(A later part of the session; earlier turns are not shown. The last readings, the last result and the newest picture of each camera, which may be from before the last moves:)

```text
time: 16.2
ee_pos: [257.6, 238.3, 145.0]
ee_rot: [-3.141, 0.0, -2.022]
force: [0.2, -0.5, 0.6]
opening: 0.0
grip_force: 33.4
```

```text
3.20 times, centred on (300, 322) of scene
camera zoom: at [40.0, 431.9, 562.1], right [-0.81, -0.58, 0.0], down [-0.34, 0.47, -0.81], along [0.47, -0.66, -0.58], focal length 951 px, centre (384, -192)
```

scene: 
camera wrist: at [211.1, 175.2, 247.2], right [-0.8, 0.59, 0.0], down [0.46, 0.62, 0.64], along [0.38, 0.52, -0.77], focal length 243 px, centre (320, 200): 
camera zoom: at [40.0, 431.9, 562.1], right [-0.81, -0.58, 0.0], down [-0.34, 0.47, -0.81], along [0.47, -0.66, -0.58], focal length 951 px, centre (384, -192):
──────────────────────────────
Return the lines above exactly, keeping every word. Return a JSON list in which every string is one line; blank lines are skipped.

[
  "(A later part of the session; earlier turns are not shown. The last readings, the last result and the newest picture of each camera, which may be from before the last moves:)",
  "```text",
  "time: 16.2",
  "ee_pos: [257.6, 238.3, 145.0]",
  "ee_rot: [-3.141, 0.0, -2.022]",
  "force: [0.2, -0.5, 0.6]",
  "opening: 0.0",
  "grip_force: 33.4",
  "```",
  "```text",
  "3.20 times, centred on (300, 322) of scene",
  "camera zoom: at [40.0, 431.9, 562.1], right [-0.81, -0.58, 0.0], down [-0.34, 0.47, -0.81], along [0.47, -0.66, -0.58], focal length 951 px, centre (384, -192)",
  "```",
  "scene: ",
  "camera wrist: at [211.1, 175.2, 247.2], right [-0.8, 0.59, 0.0], down [0.46, 0.62, 0.64], along [0.38, 0.52, -0.77], focal length 243 px, centre (320, 200): ",
  "camera zoom: at [40.0, 431.9, 562.1], right [-0.81, -0.58, 0.0], down [-0.34, 0.47, -0.81], along [0.47, -0.66, -0.58], focal length 951 px, centre (384, -192):"
]